__EXERCISE__
Reproduce precisely the lines of the listing below, starting with the line that contains "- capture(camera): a" and stopping after the line that contains "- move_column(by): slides"; include nothing else. Format them as a two-column Markdown table, Row for the number and Content for the line, without blank lines.

__DATA SHOWN__

---

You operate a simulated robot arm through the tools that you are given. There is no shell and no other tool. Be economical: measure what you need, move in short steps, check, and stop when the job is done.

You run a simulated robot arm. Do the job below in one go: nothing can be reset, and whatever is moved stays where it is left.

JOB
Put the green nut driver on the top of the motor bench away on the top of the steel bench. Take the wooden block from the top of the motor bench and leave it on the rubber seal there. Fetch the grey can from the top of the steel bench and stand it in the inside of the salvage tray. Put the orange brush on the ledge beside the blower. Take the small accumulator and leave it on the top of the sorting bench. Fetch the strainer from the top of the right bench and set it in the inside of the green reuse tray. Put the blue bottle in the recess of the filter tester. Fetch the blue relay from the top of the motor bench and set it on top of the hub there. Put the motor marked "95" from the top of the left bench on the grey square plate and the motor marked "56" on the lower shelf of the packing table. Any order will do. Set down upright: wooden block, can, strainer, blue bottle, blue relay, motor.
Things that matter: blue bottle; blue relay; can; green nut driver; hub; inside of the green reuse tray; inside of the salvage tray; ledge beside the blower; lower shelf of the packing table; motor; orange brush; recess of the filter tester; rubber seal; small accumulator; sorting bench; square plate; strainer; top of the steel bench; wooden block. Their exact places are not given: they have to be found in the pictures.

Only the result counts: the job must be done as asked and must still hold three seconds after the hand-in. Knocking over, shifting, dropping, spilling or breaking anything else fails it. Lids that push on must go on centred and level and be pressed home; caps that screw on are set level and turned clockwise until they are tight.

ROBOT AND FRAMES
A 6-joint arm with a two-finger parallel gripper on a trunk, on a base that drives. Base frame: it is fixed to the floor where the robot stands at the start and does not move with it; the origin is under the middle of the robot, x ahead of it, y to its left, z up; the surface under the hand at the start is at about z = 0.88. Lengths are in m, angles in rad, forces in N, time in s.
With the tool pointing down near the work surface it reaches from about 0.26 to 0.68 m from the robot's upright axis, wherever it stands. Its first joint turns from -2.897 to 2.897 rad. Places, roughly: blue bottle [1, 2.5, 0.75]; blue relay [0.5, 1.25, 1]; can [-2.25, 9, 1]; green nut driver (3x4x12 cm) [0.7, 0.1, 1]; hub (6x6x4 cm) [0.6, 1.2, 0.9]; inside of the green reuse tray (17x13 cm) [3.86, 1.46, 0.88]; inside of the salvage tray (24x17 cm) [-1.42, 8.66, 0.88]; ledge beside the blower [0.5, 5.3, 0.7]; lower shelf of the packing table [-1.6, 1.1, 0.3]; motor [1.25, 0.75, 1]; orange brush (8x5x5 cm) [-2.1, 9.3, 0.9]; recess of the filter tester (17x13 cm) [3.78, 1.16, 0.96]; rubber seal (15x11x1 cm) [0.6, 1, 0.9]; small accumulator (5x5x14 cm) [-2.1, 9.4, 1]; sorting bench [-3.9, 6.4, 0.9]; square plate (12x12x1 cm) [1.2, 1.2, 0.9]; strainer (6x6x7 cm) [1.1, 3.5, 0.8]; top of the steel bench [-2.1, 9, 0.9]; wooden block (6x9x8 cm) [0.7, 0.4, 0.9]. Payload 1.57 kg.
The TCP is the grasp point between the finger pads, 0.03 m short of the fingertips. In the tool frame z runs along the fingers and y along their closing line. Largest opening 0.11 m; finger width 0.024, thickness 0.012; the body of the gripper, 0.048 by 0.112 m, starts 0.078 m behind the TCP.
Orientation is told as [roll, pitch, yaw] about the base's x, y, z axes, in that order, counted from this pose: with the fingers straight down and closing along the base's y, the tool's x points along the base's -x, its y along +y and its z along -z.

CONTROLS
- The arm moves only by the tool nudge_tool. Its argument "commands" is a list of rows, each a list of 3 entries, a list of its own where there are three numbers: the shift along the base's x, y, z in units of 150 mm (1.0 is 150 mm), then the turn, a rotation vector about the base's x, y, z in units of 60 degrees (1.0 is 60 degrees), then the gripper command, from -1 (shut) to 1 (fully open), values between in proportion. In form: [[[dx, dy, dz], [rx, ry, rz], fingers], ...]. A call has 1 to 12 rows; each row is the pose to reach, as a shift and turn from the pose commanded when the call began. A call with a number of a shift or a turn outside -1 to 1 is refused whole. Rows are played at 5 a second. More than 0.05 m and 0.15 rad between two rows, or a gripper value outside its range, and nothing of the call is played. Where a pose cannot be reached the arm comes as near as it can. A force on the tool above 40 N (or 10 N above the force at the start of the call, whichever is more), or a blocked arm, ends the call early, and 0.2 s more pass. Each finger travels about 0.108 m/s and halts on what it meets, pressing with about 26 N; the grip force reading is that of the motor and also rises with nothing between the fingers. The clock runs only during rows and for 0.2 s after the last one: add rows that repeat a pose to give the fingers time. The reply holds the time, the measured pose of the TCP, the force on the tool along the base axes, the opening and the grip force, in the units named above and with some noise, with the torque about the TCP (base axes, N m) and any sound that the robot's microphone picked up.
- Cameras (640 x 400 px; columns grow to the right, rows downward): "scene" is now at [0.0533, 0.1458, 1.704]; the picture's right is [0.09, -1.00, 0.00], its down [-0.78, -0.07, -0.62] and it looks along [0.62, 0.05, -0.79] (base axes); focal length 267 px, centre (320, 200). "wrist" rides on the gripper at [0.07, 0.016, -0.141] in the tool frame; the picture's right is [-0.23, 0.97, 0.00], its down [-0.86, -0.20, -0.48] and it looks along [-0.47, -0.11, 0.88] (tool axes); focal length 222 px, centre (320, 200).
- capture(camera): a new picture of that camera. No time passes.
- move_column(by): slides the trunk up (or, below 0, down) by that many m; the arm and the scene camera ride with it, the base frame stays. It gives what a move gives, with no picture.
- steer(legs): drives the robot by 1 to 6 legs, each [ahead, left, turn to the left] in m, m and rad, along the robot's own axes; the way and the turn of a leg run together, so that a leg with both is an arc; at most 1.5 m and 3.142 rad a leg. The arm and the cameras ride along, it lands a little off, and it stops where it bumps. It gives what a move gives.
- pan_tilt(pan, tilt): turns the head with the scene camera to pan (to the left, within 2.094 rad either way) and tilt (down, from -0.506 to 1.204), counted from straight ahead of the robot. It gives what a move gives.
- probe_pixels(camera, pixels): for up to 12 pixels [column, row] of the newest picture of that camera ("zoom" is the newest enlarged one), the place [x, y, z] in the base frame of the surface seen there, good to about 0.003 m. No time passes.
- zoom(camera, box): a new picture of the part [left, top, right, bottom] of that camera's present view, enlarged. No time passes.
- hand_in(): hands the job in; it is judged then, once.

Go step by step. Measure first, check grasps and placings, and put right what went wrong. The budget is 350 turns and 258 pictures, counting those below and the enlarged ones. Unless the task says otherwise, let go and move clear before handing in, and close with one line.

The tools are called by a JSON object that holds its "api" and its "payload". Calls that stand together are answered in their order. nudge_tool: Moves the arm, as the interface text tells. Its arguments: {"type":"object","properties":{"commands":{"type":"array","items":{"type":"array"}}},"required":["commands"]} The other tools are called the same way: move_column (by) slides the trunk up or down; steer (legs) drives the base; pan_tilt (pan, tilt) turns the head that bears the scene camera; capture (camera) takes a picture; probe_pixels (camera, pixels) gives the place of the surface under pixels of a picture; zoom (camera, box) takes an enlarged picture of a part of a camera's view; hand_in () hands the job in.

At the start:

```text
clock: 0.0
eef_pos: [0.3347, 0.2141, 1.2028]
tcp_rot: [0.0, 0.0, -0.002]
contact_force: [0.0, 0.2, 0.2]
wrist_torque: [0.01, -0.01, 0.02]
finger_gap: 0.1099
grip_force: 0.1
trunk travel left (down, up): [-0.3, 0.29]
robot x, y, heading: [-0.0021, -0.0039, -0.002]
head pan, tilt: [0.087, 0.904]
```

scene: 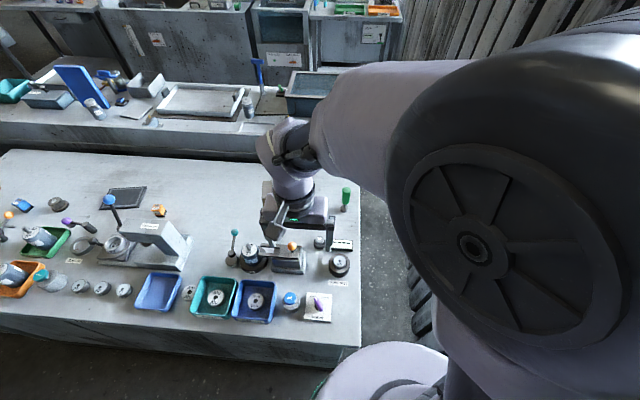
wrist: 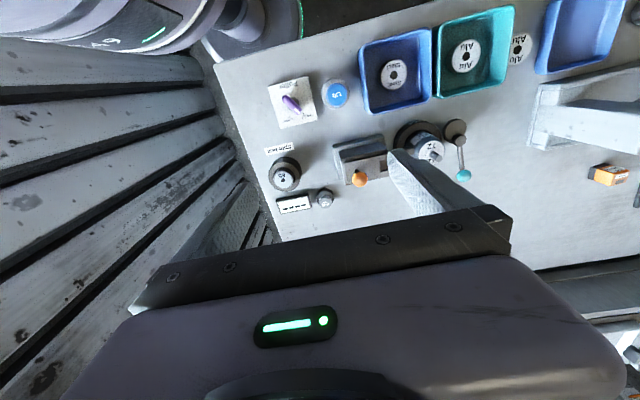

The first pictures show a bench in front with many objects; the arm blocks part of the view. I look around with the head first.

---

__ANSWER FOR THIS EXERCISE__
| Row | Content |
|---|---|
| 1 | - capture(camera): a new picture of that camera. No time passes. |
| 2 | - move_column(by): slides the trunk up (or, below 0, down) by that many m; the arm and the scene camera ride with it, the base frame stays. It gives what a move gives, with no picture. |